The reason underlying this rule was thus explained by Mr. Justice Traynor in Priestly v. Superior Court, 50 Cal.2d 812, 818, 330 P.2d 39, 43 (1958) : “If an officer were allowed to establish unimpeachably the lawfulness of a search merely by testifying that he received justifying information from a reliable person whose identity cannot be revealed, he would become the sole judge of what is probable cause to make the search. Such a holding would destro}'- the exclusionary rule. Only by requiring disclosure and giving the defendant an opportunity to present contrary or impeaching evidence as to the truth of the officer’s testimony and the reasonableness of his reliance on the informer can the court make a fair determination of the issue.”

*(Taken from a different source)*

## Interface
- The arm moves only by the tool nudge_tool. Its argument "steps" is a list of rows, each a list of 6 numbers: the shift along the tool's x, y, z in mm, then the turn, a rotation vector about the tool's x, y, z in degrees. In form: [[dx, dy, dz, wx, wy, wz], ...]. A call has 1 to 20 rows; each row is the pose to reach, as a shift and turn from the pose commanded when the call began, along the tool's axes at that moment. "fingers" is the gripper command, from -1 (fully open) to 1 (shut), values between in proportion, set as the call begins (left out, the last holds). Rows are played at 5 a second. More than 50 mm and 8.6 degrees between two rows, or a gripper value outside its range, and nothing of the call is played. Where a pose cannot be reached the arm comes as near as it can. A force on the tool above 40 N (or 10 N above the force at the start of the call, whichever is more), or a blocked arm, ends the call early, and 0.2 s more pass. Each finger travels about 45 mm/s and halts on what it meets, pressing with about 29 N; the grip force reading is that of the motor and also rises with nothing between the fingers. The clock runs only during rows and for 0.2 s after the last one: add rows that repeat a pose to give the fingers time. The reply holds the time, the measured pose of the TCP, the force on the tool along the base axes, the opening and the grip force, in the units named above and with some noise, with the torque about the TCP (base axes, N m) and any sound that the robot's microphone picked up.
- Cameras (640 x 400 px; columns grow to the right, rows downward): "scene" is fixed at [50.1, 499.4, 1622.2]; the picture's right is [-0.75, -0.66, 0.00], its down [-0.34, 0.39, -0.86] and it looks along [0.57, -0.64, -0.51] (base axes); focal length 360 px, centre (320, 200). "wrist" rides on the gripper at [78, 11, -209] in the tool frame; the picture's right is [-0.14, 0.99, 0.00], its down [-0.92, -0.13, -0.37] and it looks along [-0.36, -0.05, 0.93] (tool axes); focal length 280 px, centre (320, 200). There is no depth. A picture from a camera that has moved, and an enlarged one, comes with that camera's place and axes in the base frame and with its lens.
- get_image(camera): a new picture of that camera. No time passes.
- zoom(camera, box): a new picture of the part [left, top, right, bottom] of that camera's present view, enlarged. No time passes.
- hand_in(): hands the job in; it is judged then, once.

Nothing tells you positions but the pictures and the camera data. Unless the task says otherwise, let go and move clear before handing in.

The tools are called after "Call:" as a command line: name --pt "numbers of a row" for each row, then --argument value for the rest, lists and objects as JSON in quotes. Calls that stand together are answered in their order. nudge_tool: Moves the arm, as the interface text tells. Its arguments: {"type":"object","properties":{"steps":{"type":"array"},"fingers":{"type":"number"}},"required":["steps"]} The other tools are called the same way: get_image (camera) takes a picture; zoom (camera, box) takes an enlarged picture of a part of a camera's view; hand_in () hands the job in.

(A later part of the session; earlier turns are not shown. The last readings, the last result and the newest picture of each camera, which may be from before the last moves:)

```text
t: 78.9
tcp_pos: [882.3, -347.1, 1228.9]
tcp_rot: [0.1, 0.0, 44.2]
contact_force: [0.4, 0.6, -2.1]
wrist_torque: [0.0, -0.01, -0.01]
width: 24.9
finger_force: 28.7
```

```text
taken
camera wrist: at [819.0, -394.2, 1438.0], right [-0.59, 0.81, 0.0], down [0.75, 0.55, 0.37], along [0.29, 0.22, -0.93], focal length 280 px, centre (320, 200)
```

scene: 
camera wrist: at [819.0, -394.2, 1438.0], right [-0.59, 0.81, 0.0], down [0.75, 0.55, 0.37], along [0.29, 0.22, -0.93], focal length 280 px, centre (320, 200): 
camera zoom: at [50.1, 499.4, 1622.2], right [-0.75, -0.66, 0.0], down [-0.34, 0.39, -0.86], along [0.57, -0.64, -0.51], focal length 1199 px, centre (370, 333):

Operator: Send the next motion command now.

The answer to what the opinion of the court characterizes as the basic question here, — “whether the right of the individual to protection against the harrassment of unreason*319able searches and false arrests is superior to the necessity of protecting the public against the evils of organized crime,” — was given long ago. It is clearly stated in the provisions of the constitutions of the United States and of this State which prohibit unreasonable search and seizure. Those provisions charge the courts with the responsibility of enforcing limitations upon arrest and upon the introduction of illegally seized evidence. The courts can not discharge that responsibility unless they can look behind the policeman’s assertion. I would therefore reverse the judgment and remand the cause for a new trial, in accordance with the weight of persuasive authority. Scher v. United States, 305 U.S. 251; Wilson v. United States (3rd cir.) 59 F.2d 390 (1932); United States v. Blich, 45 F.2d 627 (D. Wyo. 1930) ; United States v. Keown, 19 F. Supp. 639 (W.D. Ky. 1937) ; Smith v. State, 169 Tenn. 633, 90 S.W.2d 523.

Klingbiel, C.J., and Hershey, J., concur in this dissenting opinion.